Category Weather & Climate


          The damage caused to crops by large hailstones has prompted many attempts to prevent hail forming. Techniques similar to those used in cloud seeding have been tried, aiming to turn hailstones into rain, but this does not seem to work. In the early 20th century, people tried using “anti-hail guns”. These would fire huge amounts of debris into the clouds in an attempt to break up the hailstones. They were tried many times, unsuccessfully, in the vineyards of France.

          A Hail cannon is a shock wave generator claimed to disrupt the formation of hailstones in the atmosphere.

          These devices frequently engender conflict between farmers and neighbors when used, because they are repeatedly fired every 1 to 10 seconds while a storm is approaching and until it has passed through the area, yet there is no scientific evidence for their effectiveness.

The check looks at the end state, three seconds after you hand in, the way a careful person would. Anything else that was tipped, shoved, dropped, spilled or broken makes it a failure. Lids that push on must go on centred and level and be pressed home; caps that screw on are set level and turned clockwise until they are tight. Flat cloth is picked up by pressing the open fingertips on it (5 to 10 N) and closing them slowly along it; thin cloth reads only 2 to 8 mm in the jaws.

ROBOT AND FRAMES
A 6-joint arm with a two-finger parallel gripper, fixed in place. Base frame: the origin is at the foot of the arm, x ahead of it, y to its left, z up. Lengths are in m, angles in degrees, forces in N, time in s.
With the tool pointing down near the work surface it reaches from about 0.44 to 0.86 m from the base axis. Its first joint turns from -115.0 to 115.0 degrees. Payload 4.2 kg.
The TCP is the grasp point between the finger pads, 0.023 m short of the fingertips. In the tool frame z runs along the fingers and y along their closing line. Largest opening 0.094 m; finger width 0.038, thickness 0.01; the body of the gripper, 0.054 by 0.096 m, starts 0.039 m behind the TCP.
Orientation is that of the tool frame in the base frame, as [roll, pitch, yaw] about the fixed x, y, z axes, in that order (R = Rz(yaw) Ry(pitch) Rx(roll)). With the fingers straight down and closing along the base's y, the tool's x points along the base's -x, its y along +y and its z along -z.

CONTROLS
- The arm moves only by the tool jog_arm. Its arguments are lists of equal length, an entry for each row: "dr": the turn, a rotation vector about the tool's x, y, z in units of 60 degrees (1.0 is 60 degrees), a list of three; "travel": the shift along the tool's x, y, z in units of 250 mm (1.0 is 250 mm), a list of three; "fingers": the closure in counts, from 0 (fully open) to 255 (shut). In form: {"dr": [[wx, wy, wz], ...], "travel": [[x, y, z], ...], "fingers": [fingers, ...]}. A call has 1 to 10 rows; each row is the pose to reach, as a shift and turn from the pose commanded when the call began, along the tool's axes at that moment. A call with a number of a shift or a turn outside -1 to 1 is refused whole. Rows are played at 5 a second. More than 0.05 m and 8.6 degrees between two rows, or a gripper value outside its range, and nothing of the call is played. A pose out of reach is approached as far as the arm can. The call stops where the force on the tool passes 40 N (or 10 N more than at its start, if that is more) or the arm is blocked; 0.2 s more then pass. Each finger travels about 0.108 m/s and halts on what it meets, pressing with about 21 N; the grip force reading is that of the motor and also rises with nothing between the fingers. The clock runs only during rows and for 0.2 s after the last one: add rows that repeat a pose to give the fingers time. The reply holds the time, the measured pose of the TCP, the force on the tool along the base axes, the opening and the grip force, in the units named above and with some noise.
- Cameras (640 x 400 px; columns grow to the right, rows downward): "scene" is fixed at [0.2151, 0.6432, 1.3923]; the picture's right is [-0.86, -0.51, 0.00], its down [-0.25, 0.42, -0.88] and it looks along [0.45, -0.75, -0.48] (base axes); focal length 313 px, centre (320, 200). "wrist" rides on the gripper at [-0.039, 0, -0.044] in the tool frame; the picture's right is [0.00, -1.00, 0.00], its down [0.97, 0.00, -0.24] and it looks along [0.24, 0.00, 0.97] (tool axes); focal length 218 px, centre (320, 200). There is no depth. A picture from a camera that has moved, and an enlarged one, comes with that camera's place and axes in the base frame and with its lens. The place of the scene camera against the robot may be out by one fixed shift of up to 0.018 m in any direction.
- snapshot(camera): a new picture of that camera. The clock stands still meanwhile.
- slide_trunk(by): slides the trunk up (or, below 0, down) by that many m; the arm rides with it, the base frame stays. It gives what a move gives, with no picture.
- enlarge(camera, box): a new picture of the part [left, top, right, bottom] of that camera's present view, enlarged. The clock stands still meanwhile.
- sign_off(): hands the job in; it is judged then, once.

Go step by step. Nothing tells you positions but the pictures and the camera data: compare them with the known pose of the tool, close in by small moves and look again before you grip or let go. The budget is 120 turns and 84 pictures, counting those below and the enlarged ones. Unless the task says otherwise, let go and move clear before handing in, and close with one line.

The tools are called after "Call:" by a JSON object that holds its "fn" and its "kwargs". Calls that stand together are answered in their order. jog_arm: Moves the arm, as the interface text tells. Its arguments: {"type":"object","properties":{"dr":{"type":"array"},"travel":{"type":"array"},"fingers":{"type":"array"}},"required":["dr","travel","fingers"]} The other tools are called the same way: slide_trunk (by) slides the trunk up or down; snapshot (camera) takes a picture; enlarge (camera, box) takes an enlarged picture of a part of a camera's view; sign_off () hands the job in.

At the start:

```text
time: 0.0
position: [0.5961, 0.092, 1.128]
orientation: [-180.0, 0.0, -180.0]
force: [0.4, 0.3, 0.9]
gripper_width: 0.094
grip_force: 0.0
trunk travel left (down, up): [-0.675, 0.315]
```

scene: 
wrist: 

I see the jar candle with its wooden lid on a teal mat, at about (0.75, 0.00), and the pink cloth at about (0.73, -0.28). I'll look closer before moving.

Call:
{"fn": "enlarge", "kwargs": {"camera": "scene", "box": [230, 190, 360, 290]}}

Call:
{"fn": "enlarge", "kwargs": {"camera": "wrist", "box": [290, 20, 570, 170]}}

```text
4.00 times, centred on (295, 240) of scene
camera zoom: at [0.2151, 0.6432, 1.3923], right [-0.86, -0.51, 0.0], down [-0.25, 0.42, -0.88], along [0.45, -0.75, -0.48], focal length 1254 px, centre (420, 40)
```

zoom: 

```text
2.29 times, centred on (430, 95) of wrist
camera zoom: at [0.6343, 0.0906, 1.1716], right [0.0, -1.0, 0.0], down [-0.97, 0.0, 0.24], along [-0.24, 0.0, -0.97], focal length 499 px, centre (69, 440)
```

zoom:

          In the French wine-growing regions, church-bells were traditionally rung in the face of oncoming storms and later replaced by firing rockets or cannons.

          A mixture of acetylene and oxygen is ignited in the lower chamber of the machine. As the resulting blast passes through the neck and into the cone, it develops into a shock wave. This shock wave then travels at the speed of sound through the cloud formations above, a disturbance which manufacturers claim disrupts the growth phase of hailstones.

          Manufacturers claim that what would otherwise have fallen as hailstones then falls as slush or rain. It is said to be critical that the machine is running during the approach of the storm in order to affect the developing hailstones, although all manufacturers unanimously agree that the area of effect of their device is only 100 to 200 square meters directly above.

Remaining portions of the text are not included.